Yoga class etiquette: Wardrobe
If you arrive at the studio wearing layers over your yoga clothes, be sure to hang up your coats, scarves, and hats before going into the classroom. It goes without saying that you should take off your shoes, too. What should you do with personal items like purses and bags? For your personal safety, you may not want to leave your valuables in the car. Be sure to bring them inside. Some studios may allow you to bring a purse or other valuable items directly into the yoga classroom, providing there is space. Otherwise, leave them in the areas provided outside the classroom. Some studios have lockers that you can use to store your personal items. It might be a good idea to bring a combination lock to secure your belongings. If you’re practicing yoga at a gym, you can certainly keep your personal property in a locker.

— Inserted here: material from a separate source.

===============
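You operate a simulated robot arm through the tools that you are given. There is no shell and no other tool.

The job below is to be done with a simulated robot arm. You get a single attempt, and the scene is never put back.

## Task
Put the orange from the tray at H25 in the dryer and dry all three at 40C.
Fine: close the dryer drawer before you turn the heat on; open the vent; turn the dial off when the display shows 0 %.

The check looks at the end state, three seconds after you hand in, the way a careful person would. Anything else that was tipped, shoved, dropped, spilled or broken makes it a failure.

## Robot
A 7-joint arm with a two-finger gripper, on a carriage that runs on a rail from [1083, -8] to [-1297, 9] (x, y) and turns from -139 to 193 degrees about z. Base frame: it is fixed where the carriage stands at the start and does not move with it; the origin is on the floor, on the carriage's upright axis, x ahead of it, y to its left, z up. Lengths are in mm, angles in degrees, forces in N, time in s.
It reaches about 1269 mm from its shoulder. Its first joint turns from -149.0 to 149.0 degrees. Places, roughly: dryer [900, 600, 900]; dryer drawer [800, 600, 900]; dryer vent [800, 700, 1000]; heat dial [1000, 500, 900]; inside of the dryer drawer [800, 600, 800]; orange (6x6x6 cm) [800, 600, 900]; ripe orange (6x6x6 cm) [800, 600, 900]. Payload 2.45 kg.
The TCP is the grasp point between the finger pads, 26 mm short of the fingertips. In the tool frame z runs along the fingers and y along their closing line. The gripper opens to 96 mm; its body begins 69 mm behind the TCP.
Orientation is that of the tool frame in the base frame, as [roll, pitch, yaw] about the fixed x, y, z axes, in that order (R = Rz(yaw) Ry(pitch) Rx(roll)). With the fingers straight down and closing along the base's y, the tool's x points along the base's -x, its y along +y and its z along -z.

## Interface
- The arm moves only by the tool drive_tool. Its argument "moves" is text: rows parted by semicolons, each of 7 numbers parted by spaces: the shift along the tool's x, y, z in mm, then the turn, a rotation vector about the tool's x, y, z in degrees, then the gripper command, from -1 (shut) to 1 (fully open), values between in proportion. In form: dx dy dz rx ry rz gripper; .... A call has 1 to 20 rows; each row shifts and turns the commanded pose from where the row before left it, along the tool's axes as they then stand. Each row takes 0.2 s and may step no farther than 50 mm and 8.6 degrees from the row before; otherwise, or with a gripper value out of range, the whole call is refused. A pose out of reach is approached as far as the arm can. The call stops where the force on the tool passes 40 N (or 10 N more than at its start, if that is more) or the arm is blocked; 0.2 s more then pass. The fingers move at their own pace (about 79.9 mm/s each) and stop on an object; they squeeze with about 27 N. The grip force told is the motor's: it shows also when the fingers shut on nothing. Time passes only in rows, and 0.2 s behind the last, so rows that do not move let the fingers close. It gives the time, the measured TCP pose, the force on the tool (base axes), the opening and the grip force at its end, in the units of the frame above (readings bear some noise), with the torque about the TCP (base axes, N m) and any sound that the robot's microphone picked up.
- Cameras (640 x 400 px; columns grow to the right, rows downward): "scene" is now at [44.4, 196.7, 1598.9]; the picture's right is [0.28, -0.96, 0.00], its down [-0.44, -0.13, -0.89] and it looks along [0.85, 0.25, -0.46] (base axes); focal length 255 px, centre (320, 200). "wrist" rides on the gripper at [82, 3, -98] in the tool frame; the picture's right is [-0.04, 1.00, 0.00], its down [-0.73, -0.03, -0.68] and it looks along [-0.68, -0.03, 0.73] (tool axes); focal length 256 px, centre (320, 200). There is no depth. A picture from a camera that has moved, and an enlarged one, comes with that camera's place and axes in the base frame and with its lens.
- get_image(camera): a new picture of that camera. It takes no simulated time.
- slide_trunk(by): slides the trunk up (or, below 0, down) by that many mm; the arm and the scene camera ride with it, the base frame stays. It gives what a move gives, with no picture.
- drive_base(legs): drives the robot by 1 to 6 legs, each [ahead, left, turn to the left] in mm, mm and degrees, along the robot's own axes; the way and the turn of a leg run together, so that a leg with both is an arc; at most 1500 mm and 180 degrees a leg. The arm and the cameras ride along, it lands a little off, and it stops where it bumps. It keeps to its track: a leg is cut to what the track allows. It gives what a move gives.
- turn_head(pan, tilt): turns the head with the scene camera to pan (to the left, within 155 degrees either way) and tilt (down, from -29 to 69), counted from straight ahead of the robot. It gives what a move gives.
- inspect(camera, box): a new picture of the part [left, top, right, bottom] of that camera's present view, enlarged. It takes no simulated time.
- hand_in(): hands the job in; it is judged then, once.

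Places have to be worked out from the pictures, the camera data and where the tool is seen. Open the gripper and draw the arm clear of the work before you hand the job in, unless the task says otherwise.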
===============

Your yoga attire is also something to pay attention to. Depending on the style of yoga, you want to dress appropriately. For meditation, Yin Yoga, or other restorative practices, you want to wear comfortable clothing that you can easily move in and certainly relax without the distraction of binding or pinching outerwear. For faster-moving and more dynamic yoga classes like Power Vinyasa Yoga or Hot Yoga , you may prefer wearing minimal clothing.
How little is too little? For gentlemen, going shirtless to such yoga classes is appropriate in most cases. Just be sure to be modest when it comes to yoga shorts. Keep everything well contained. Ladies, it’s important that you practice modesty, too, when you practice. Sports bras should fit appropriately if you want to be more minimal in your attire. Wear shorts or yoga pants that are opaque and fit comfortably for ease of movement. For all yogis, this is not a fashion show.
You are not in competition with other yogis to see who has the best outfit. Yoga is a personal practice and should be about your individual path. How you look shouldn’t be your first concern.
Yes, you certainly want to be able to move easily in class, but be sure that you take your fellow yogis into account. You don’t want to offend anyone.
Yoga class etiquette: Have to Leave Early?
If you know that you have to leave the class early, inform your teacher. This would be a respectful gesture. You may be encouraged to set up your yoga space near an exit door so that you can leave discretely. The teacher may also advise you to take a personal Savasana posture before leaving the class to help conclude your practice. Further, if any props were used, leave them on the floor; no need to put them away if this disturbs the flow of the class. The instructor can return the props to their proper location after class.
Once a class has come to a close with the final Namaste, take a moment before jumping off your mat. Embody your yoga experience, move slowly as you’re preparing to leave. Others around may want to sit in meditation before leaving the classroom; be respectful of their space. A hurried and flustered movement from you may be a disturbance to others. Take your time; move with ease and grace so that the yoga intention remains contained even though the class has ended.
Store your used props, roll up your mat, and save conversations with friends until after you have left the sacred space. Socialize outside the classroom.
Everyone wants to have a good experience when they go to a yoga class. Being aware of the above practices are considered proper yoga etiquette. Treat the whole experience as a respected ritual: your arrival, your practice, and your departure. Be mindful of yourself, your fellow yogis, and your instructor. It will make your practice (and theirs) wonderfully positive and pleasant.